Reproduce the wording of the page excerpt between "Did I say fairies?" and "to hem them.", with both ends included.

## Begin PAGE EXCERPT

Did I say fairies? I think I meant ferries. Though fairies would perhaps be cheaper.

Not retired yet

Meanwhile, you’re working pretty much full time, although people younger than you, some of them your friends, are already retired and spend their days “reading” and “gardening” and “lying around,” but you’re not bitter about that, oh no. Because it sounds appealing, and you’re an alternative masochist.

So you book the B&Bs, the rental car, the ferries. You review your wardrobe – did I mention that you’re a minimalist when it comes to clothes? – and make a list of things you need to buy. Namely, clothes. You buy the clothes. Crikey, clothes cost even more than they did two years ago! What’s up with that? The jeans, of course, are too long, so you track down a seamstress and pay her more than the jeans are worth to hem them.

## End PAGE EXCERPT
## Begin ENTRIES SUPPLIED

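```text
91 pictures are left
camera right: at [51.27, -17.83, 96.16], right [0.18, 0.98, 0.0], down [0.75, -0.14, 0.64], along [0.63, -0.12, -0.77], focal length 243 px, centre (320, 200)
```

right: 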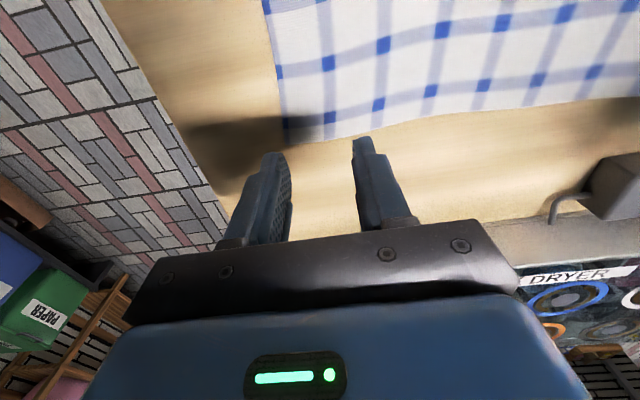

## End ENTRIES SUPPLIED
## Begin ENTRIES SUPPLIED

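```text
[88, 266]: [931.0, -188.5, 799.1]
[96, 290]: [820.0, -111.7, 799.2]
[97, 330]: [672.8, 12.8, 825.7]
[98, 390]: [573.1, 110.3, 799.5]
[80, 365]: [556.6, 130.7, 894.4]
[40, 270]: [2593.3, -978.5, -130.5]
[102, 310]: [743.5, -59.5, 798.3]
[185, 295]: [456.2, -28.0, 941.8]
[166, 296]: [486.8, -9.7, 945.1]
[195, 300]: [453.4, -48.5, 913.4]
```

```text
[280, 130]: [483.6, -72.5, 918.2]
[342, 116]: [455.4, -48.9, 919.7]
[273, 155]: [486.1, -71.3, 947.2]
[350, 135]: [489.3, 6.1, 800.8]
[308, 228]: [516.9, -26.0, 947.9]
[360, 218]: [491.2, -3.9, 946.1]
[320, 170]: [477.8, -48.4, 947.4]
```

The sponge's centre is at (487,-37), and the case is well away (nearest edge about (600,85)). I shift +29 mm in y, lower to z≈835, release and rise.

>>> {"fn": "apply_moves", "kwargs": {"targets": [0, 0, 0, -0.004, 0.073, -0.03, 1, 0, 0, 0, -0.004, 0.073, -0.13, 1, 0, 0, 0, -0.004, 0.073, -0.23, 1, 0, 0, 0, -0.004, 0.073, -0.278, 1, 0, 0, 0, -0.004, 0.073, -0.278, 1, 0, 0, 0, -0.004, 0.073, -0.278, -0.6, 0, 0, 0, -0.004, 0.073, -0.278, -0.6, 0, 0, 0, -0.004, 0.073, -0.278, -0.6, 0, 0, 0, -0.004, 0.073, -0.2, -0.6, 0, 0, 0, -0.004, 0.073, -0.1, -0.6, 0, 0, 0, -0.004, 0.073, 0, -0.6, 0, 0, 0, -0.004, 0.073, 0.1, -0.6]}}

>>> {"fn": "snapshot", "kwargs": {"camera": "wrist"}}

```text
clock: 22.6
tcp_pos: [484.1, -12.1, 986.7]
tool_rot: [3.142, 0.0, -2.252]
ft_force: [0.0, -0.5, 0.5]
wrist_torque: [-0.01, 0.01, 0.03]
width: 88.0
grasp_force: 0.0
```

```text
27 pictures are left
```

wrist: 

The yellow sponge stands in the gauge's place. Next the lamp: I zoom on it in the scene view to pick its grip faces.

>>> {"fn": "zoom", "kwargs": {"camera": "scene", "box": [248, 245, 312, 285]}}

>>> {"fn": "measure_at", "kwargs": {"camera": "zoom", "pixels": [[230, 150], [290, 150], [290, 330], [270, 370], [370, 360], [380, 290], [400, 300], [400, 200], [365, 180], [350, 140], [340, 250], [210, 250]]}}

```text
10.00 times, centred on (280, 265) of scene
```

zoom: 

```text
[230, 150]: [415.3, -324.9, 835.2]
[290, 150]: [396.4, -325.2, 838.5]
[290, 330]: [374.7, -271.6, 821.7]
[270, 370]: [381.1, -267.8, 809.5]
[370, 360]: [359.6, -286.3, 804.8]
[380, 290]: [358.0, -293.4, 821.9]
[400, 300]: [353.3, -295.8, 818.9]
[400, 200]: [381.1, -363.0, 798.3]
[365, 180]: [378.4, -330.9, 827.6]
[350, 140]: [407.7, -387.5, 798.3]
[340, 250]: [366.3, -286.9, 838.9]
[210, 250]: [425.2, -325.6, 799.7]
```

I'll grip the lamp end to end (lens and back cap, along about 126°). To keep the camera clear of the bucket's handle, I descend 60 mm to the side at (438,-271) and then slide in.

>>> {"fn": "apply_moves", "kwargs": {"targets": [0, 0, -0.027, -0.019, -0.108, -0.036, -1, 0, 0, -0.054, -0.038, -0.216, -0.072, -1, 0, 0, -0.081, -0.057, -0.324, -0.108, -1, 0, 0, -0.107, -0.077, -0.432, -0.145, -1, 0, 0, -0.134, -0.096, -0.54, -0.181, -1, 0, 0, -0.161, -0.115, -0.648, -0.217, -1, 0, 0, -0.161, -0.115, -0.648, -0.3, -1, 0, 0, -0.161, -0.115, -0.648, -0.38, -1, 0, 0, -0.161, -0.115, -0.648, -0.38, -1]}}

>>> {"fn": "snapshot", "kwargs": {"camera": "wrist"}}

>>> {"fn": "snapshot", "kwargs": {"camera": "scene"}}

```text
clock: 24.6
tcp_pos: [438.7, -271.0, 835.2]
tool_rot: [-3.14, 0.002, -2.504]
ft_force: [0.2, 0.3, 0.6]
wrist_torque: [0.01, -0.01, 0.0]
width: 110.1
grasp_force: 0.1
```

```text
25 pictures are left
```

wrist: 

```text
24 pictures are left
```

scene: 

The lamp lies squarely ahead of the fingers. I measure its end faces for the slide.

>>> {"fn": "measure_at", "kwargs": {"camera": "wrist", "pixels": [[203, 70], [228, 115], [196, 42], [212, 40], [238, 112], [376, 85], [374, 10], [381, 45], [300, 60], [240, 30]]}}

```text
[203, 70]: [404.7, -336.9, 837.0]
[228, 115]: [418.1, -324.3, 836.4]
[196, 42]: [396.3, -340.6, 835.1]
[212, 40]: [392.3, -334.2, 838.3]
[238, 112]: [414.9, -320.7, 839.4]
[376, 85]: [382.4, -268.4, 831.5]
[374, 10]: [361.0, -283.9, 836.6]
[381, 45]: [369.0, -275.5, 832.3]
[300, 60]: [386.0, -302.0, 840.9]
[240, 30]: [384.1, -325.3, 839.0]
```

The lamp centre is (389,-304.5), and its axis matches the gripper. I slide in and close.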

## End ENTRIES SUPPLIED
## Begin ENTRIES SUPPLIED

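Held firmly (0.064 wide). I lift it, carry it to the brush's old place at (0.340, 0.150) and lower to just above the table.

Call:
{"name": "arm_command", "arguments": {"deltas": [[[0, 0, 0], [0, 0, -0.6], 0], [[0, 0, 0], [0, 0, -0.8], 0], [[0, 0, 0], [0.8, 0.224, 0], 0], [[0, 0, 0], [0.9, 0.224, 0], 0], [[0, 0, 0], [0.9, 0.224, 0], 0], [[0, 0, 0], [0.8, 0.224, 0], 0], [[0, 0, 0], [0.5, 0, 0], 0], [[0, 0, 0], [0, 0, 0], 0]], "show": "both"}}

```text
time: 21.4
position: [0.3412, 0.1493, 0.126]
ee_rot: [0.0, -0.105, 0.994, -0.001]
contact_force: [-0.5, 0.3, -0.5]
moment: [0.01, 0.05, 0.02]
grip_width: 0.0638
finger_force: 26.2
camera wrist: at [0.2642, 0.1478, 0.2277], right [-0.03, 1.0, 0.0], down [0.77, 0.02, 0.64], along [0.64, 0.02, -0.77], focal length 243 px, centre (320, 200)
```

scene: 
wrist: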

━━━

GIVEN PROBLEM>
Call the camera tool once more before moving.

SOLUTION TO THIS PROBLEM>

## End ENTRIES SUPPLIED

SOLUTION TO THIS PROBLEM>
Did I say fairies? I think I meant ferries. Though fairies would perhaps be cheaper.

Not retired yet

Meanwhile, you’re working pretty much full time, although people younger than you, some of them your friends, are already retired and spend their days “reading” and “gardening” and “lying around,” but you’re not bitter about that, oh no. Because it sounds appealing, and you’re an alternative masochist.

So you book the B&Bs, the rental car, the ferries. You review your wardrobe – did I mention that you’re a minimalist when it comes to clothes? – and make a list of things you need to buy. Namely, clothes. You buy the clothes. Crikey, clothes cost even more than they did two years ago! What’s up with that? The jeans, of course, are too long, so you track down a seamstress and pay her more than the jeans are worth to hem them.